Maize South plans to start a fundraiser starting this Friday, offering students to ‘dress down’ and aiming to give them a break from the dress code.


Nathan Wituk

At Maize South, students are commonly called out for midriffs and shorts as they walk between classes, oversexualixing parts of their bodies for clothing they would wear comfortably outside of school. For ‘just one dollar,’ Maize South students are offered to go against this dress code and pay to wear something that would normally be considered ‘distracting’ for ‘final Friday’.

Bridget Johnson, Fusion reporter

“Put the blanket away.” “Take your hat off.” “Pull your shirt down.”

Walking through the hallways at Maize South, these phrases are common for students to hear in passing from administrators or teachers. They are a part of student’s everyday lives and force them to conform to the district dress code.

Except on the final Friday of each month.

On the last Friday of each month, Maize South has started a new fundraiser for clubs where students can pay a dollar to “dress down,” for the day, starting this week on Friday, November 18. 

This means students can wear crop tops, hats, the hood of their hoodies, blankets, or pajamas. The idea, according to Becky Sailor, the Maize South Principal, is that students can wear anything they would normally wear outside of school without worrying about the dress code. 

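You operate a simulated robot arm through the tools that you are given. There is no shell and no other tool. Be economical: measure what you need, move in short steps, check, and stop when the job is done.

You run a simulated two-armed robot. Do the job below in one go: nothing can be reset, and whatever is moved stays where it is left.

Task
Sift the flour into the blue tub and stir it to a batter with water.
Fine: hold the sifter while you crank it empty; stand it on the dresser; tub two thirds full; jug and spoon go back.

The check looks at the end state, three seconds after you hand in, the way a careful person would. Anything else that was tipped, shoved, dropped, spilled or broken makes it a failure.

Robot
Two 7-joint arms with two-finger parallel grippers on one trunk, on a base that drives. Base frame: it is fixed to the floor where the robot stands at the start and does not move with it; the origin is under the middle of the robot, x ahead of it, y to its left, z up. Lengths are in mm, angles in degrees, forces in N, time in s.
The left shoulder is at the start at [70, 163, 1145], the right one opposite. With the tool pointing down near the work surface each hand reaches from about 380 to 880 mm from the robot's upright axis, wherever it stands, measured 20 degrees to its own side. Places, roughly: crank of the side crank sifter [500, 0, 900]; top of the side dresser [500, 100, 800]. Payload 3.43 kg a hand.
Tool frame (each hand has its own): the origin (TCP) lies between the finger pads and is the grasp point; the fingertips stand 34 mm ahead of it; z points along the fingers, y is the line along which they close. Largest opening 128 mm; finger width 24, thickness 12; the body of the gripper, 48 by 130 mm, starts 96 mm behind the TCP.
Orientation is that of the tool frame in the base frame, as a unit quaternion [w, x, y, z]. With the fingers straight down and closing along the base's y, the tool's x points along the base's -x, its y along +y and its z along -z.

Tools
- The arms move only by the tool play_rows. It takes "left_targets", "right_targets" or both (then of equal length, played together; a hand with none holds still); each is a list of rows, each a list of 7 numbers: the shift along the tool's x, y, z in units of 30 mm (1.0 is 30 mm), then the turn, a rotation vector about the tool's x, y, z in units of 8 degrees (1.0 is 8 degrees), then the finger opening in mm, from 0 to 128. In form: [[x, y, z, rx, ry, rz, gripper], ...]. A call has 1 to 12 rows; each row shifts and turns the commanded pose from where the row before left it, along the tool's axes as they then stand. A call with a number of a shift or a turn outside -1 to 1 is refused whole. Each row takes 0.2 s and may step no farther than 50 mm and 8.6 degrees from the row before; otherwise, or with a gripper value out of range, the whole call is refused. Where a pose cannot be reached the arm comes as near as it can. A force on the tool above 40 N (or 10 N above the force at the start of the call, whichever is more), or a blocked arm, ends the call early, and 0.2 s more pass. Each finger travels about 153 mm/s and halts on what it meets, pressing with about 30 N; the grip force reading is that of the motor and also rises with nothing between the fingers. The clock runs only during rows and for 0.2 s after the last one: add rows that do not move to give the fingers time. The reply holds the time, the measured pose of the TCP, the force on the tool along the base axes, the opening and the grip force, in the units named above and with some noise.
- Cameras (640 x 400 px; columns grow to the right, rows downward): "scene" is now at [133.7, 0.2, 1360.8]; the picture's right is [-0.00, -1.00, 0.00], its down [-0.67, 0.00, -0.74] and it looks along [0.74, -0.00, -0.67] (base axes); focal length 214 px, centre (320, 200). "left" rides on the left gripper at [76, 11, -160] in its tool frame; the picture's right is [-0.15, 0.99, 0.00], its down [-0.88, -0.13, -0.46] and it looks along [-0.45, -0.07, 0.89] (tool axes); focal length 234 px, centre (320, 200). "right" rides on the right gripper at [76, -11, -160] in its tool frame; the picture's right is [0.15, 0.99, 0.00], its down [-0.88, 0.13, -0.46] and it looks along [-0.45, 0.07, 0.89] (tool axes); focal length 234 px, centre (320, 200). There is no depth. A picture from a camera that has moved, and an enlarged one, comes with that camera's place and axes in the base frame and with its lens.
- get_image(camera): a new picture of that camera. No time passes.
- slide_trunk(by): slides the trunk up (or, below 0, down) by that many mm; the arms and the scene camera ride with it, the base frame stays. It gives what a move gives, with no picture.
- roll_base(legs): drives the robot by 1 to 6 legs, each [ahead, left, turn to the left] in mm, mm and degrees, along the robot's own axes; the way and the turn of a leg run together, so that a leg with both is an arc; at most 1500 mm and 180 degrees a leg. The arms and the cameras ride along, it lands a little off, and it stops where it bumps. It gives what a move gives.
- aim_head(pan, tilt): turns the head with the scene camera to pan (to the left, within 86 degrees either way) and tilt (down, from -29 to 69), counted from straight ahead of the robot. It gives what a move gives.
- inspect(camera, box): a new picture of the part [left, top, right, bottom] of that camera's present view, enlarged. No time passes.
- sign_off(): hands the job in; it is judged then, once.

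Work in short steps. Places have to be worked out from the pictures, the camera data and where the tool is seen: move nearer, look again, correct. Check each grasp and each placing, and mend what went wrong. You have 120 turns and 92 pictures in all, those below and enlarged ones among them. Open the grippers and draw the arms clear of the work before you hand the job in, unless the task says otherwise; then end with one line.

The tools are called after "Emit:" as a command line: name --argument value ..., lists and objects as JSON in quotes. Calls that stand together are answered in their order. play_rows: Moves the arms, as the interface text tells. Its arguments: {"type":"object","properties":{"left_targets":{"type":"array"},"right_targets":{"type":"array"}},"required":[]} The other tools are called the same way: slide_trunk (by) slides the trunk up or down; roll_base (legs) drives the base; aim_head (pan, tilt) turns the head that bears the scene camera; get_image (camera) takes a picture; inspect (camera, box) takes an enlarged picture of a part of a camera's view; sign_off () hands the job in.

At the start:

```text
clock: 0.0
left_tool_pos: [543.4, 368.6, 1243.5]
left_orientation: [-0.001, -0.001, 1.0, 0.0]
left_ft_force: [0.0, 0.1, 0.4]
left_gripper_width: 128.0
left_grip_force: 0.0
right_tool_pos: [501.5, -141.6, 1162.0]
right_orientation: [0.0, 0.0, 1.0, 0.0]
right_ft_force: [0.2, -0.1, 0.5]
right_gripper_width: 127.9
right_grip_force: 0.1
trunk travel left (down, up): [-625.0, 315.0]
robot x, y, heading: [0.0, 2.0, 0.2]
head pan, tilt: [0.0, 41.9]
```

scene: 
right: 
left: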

“I know as a student it can be really frustrating of ‘I can wear this outside of school, why can’t I wear it inside of school?” Sailor said. “It’s just an idea to give students one day of, like, maybe I can relax and wear my hat or maybe I can relax and put my hood up. Maybe I can relax and not have to zip up my jacket to not show this inch of my stomach.”

At the beginning of the week, announcements about the fundraiser were made via a short infographic and presentation during EnCor. Offering vague guidelines and information, students were left confused about the parameters and shocked by the message it sends about breaking the dress code. (Graphic by Nathan Wituk)

On the final Friday of each month, students can pay to break the dress code. The dress code that is put into place by the USD 266 school district. The dress code students have to follow each day.

“It’s just something that gives students a little bit of freedom to just relax for a day,” Sailor said. “Our dress code is what’s adopted by the district and what’s supposed to be put into place throughout the whole district. It’s just an opportunity to relax for a day.”

The sudden loosening of the rules for a fee has left students in shock and confused as to why it is abruptly being overlooked to fund clubs. 

“I can see what they are trying to do but I feel like they could have had a better approach,” freshmen Brylee Beauchamp said. “It’s good to raise money for clubs and teacher appreciation, but there are other ways to do that besides making us pay to break the dress code. Everyone already wears crop tops and we don’t have to pay. They obviously made the rules for a reason, so what is the point of paying to break the rules.”

According to students, staff, administration, and teachers, the dress code was made for a reason and paying money to break it seems unorthodox.

“It is weird that we are making an exception for one day whenever the dress code, for whatever reason for the dress code to be made was the reason for the dress code,” Alora Durano, a Maize South senior, said. “For them to be like ‘well it’s okay for this one day as long as you pay money’ is very strange to me.”

With the skepticism and confusion about the fundraiser, students have to make a decision about whether or not to participate in it. 

Senior Paige Simmons feels strongly against the concept of paying to wear clothes, especially with dress code being stressed through this school year. 

“I’m not participating because I just feel like there’s a lot of better ways to go around it,” Paige Simmons said. “If we’re being completely honest, people wear midriffs. They show crop tops all the time. I just think that there were a lot of better ways to go around it and that dress code shouldn’t be enforced anyways, so I don’t want to participate in something that’s feeding into that.”

During EnCor, students at Maize South were shown a slideshow with information about the fundraiser and a few specifics about what exactly ‘dressing down’ means, including midriff (which has been emphasized in the dress code this year), explicitly stated in the presentation.

Showcasing sexism and subjectivism, dress codes at school leave students feeling outcast, singled out, and confused about what exactly they are allowed to wear and what is considered ‘distracting’. Deciding to discard the dress code for one day a month, however leaves students wondering why the dress code is still enforced every day if it can be thrown out as a fundraiser. (Graphic by Nathan Wituk)

“I feel it is weird and wrong for me to have to pay to show off a part of my body that is a part of everyone’s body,” Alora Durano said.

Despite all the negativity surrounding the ‘final Friday’ fundraiser, Sailor expresses that she feels allowing students to ‘dress down’ for a day allows them a sense of freedom they do not normally receive. 

“It’s just an opportunity to do something different,” Sailor said. “I don’t necessarily think it’s a matter of being okay and not okay, it’s just an opportunity to do something different and give kids an opportunity to do something different.”

Despite the efforts, such as this fundraiser, that have been put into showing students more opportunities for independence in school, students are left wondering how this ‘final Friday’ story is an acceptable way to raise money. 

“I think it can be seen as an issue by the way they worded it,” Junior Maddy Rhoads said. “If you want to pay to wear a hat then that’s fine, but ‘dressing down’ is a horrible way of putting on this fundraiser. There are hardly any limitations other than pants and shirts and no swimwear. This could have been presented better and a really fun fundraiser.”